--- BEGIN Provided material ---

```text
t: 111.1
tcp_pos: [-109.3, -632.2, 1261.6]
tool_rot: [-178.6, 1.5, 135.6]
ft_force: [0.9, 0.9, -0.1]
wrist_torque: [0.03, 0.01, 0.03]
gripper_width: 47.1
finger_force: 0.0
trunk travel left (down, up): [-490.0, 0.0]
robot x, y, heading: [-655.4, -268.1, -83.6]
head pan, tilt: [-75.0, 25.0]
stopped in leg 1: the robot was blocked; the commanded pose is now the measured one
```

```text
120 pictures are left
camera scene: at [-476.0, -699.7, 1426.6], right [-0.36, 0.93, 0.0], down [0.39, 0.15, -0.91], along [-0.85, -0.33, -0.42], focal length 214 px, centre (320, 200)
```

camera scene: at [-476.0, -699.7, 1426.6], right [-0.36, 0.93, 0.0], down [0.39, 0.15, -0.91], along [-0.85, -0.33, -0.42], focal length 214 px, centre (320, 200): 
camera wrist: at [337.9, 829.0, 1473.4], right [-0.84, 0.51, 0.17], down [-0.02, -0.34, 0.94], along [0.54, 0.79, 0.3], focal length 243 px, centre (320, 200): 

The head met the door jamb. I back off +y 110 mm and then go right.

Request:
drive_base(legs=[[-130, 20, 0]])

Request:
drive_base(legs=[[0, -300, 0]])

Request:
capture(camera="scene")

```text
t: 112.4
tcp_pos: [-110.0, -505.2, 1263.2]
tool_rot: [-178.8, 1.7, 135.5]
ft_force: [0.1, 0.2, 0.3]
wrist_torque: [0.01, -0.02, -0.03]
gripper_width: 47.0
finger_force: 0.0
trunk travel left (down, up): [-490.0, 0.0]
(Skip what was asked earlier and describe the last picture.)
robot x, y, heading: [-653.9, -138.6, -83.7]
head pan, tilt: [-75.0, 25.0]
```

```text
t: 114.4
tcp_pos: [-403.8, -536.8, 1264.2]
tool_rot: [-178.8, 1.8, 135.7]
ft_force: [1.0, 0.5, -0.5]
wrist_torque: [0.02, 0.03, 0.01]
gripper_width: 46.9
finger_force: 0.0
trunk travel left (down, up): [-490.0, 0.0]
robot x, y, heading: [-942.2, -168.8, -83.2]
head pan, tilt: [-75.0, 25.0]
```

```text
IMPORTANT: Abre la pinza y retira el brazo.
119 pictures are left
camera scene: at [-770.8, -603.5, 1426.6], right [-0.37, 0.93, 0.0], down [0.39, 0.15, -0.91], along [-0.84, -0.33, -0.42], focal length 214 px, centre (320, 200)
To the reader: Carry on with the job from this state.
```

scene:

--- END Provided material ---

## Required work
Reproduce the full listing exactly. Return a JSON list in which every string is one line; blank lines are skipped.

## Solution to this problem
[
  "```text",
  "t: 111.1",
  "tcp_pos: [-109.3, -632.2, 1261.6]",
  "tool_rot: [-178.6, 1.5, 135.6]",
  "ft_force: [0.9, 0.9, -0.1]",
  "wrist_torque: [0.03, 0.01, 0.03]",
  "gripper_width: 47.1",
  "finger_force: 0.0",
  "trunk travel left (down, up): [-490.0, 0.0]",
  "robot x, y, heading: [-655.4, -268.1, -83.6]",
  "head pan, tilt: [-75.0, 25.0]",
  "stopped in leg 1: the robot was blocked; the commanded pose is now the measured one",
  "```",
  "```text",
  "120 pictures are left",
  "camera scene: at [-476.0, -699.7, 1426.6], right [-0.36, 0.93, 0.0], down [0.39, 0.15, -0.91], along [-0.85, -0.33, -0.42], focal length 214 px, centre (320, 200)",
  "```",
  "camera scene: at [-476.0, -699.7, 1426.6], right [-0.36, 0.93, 0.0], down [0.39, 0.15, -0.91], along [-0.85, -0.33, -0.42], focal length 214 px, centre (320, 200): ",
  "camera wrist: at [337.9, 829.0, 1473.4], right [-0.84, 0.51, 0.17], down [-0.02, -0.34, 0.94], along [0.54, 0.79, 0.3], focal length 243 px, centre (320, 200): ",
  "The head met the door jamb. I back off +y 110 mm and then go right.",
  "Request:",
  "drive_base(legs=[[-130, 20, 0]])",
  "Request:",
  "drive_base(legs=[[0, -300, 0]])",
  "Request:",
  "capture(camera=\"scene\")",
  "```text",
  "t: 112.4",
  "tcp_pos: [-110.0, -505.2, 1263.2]",
  "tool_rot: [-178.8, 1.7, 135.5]",
  "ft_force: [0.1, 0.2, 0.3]",
  "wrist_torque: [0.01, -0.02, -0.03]",
  "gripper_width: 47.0",
  "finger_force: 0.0",
  "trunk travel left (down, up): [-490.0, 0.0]",
  "(Skip what was asked earlier and describe the last picture.)",
  "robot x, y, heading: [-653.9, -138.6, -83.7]",
  "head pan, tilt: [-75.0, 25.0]",
  "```",
  "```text",
  "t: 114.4",
  "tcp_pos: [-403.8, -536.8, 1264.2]",
  "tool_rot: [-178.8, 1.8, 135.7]",
  "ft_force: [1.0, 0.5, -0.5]",
  "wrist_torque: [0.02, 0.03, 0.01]",
  "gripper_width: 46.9",
  "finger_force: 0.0",
  "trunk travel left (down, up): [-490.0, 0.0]",
  "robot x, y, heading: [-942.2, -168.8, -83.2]",
  "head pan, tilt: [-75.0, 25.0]",
  "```",
  "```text",
  "IMPORTANT: Abre la pinza y retira el brazo.",
  "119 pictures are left",
  "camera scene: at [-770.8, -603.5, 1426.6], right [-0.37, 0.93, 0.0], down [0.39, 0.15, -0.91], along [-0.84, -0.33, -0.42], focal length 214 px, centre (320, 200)",
  "To the reader: Carry on with the job from this state.",
  "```",
  "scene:"
]